La posmodernidad en 75 prudentes minutos

El trío lleva sus bases electrónicas pero monocordes a La Riviera, donde llenan dos noches

Romy Madley y Oliver Sim en la actuación de The XX en La Riviera
Romy Madley y Oliver Sim en la actuación de The XX en La RivieraJUAN NAHARRO GIMÉNEZ

Los amigos de palabras como hipster o trendy, esos chavales que, después de un par de fines de semana en Londres, han dado un salto cualitativo en su inglés, están de enhorabuena. La banda encargada de ponerle música a la posmodernidad ya tiene nombre y, por supuesto, es minimalista (el nombre y la banda). El trío se denomina The XX, lo integran dos chicos y una chica con poco más de dos décadas en sus carnés de identidad y les han sobrado un par de álbumes (o incluso uno) para convertirse en objeto de veneración entre los rastreadores de nuevas tendencias: el Mercury Prize al mejor disco británico de la temporada, canciones para anuncios, encargos ilustres. Y dos noches consecutivas en La Riviera con todo el papel finiquitado desde semanas atrás. Una cita presuntamente ineludible.

A Romy Madley Croft, Oliver Sim y Jamie Smith se les toma por unos tipos intimistas y oscuros, pero quizás podemos afinar más la definición: son taciturnos.
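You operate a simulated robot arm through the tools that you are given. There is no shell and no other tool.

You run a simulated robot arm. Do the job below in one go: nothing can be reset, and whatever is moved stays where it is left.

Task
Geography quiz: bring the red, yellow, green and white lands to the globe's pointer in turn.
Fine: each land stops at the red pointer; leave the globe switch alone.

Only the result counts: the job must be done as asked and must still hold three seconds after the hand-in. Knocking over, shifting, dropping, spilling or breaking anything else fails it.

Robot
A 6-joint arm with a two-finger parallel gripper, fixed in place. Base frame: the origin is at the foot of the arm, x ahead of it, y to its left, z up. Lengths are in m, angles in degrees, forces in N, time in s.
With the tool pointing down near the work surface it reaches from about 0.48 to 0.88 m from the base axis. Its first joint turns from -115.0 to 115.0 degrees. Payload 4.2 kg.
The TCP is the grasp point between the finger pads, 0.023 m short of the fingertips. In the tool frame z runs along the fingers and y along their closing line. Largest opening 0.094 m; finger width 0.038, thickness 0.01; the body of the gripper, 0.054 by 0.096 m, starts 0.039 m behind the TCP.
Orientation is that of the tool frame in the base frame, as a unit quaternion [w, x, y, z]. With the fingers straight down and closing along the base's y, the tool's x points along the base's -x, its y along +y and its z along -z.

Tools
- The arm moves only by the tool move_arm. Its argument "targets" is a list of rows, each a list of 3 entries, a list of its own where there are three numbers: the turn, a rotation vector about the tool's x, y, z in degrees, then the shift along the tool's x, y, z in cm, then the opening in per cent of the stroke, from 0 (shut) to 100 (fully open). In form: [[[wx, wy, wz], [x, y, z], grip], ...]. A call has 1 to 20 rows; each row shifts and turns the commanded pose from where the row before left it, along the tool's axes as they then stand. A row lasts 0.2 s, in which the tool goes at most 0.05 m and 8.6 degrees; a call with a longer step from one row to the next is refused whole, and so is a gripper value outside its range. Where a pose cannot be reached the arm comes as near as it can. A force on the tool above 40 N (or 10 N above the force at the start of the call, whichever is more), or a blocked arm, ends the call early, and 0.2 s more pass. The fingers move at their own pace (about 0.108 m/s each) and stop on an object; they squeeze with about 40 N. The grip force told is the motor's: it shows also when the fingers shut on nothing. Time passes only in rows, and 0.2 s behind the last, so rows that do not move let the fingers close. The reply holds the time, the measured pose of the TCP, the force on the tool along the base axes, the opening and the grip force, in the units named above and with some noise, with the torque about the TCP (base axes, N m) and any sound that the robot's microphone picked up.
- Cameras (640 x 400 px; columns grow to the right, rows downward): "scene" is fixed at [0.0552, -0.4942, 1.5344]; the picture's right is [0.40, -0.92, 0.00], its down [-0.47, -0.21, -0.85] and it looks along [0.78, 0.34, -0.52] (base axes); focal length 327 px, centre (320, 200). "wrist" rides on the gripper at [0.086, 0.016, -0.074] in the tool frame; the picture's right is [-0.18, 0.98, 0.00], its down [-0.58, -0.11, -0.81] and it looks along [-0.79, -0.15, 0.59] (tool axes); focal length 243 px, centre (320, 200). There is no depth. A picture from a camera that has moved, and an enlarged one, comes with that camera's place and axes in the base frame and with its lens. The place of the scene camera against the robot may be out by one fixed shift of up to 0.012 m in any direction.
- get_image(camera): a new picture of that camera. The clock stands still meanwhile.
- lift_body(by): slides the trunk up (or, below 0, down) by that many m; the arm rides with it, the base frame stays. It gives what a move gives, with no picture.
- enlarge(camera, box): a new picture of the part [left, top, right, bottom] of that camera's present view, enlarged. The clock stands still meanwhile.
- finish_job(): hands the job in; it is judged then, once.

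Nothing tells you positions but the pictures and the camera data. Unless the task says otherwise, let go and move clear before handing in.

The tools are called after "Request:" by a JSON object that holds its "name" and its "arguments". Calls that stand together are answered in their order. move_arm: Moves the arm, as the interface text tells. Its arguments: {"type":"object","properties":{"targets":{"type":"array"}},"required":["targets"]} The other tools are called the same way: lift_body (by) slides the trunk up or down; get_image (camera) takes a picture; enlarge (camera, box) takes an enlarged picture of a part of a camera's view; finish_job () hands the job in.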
No ya porque vistan enteramente de negro o solo iluminen el escenario desde el fondo, lo que genera una atmósfera tenebrosa y espectral, sino porque ellos mismos parecen habitar un mundo absorto, ensimismado. No sabemos muy bien el motivo, y quizás en eso mismo radique el encanto. Y a veces, también, la irritación.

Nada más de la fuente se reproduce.